9.   COMMON STOCK AND PREFERRED STOCK

  In June 1997, the Company completed its initial public offering of 2,375,000
shares of Common Stock at $18.00 per share. In connection with the initial
public offering, all outstanding shares of Preferred Stock automatically
converted into Common Stock. In addition, the Company issued 420,282 shares of
Common Stock in connection with the exercise of certain warrants prior to the
closing of the offering.

 Restricted Stock Purchase Agreements

  Since inception, the Company has sold an aggregate of 6,281,500 shares of
Common Stock to certain employees in connection with their employment and to
certain vendors. All of these shares were sold at the fair market value as of
the date of purchase as determined by Board of Directors. All of these shares
are subject to stock repurchase agreements whereby the Company has the right to
repurchase unvested shares upon termination of employment or engagement at the
original price paid for the shares. Vesting generally occurs 25% on the first
anniversary date of employment or engagement and monthly thereafter over the
following 36 months. As of June 30, 1999, an aggregate of 773,500 shares of
Common Stock have been repurchased under these agreements, and 372,312 shares
are subject to the Company's repurchase right at prices ranging from $0.0167 to
$0.375 per share.

 Stock Plans

  In March 1997, the Board adopted the 1997 Stock Incentive Plan (the "1997
Plan"), which serves as a successor to the Company's 1995 Stock Option Plan
(the "1995 Plan"). All shares issued under the 1995 Plan were transferred to
the 1997 Plan upon the effectiveness of the Company's initial public offering.
The Company has reserved shares of Common Stock for issuance under the 1997 Plan
equal to the sum of (i) the shares which remained available for issuance under
the 1995 Plan, including the shares subject to outstanding options thereunder,
and (ii) an additional increase of 2,400,000 shares.  During 1999, the Company's
shareholders approved an additional increase of 2,500,000 shares.  In addition,
upon the completion of each fiscal year of the Company, beginning with the 1999
fiscal year, the share reserve will automatically be increased on the first
trading day of July each year by a number of shares equal to five percent (5%)
of the total number of shares of Common Stock outstanding on the last trading
day of the immediately preceding calendar month.
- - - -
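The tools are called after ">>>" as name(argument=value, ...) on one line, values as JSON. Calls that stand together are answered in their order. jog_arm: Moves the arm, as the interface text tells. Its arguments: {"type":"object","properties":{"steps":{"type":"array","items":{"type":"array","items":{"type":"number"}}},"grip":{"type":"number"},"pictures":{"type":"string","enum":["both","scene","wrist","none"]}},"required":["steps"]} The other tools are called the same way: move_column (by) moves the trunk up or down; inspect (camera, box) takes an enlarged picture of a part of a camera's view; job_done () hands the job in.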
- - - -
Accordingly, on July 1, 1998,
the share reserve was automatically increased by 1,120,761 shares.

  The 1997 Plan is divided into four separate components: (i) the Discretionary
Option Grant Program, under which eligible individuals in the Company's employ
or service (including officers and other employees, non-employee Board members
and independent consultants) may, at the discretion of the Plan Administrator,
be granted options to purchase shares of Common Stock at an exercise price not
less than the fair market value on the grant date, (ii) the Stock Issuance
Program, under which such individuals may, in the Plan Administrator's
discretion, be issued shares of Common Stock directly, either through the
purchase of such shares at a price not less than the fair market value at the
time of issuance or as a fully-vested bonus for services rendered the Company,
(iii) the Salary Investment Option Grant Program, under which executive officers
and other highly compensated employees may elect to apply a portion of their
base salary to the acquisition of special below-market stock option grants, and
(iv) the Automatic Option Grant Program, under which option grants will
automatically be made at periodic intervals to eligible non-employee Board
members to purchase shares of Common Stock at an exercise price equal to the
fair market value on the grant date.

  Under the Company's 1997 Plan, the Board of Directors may grant incentive and
nonqualified stock options to employees, directors and consultants. The exercise
price per share for an incentive stock option cannot be less than the fair
market value on the date of grant. The exercise price per share for a
nonqualified stock option cannot be less than 85% of the fair market value on
the date of grant. Options granted under the Option Plan generally expire ten
years after the date of grant and vesting generally occurs 25% on the first
anniversary date of employment or engagement and monthly thereafter over the
following 36 months.  As of June 30, 1999, a total of 14,313,595 shares of
Common Stock have been authorized for grant under the 1997 Plan.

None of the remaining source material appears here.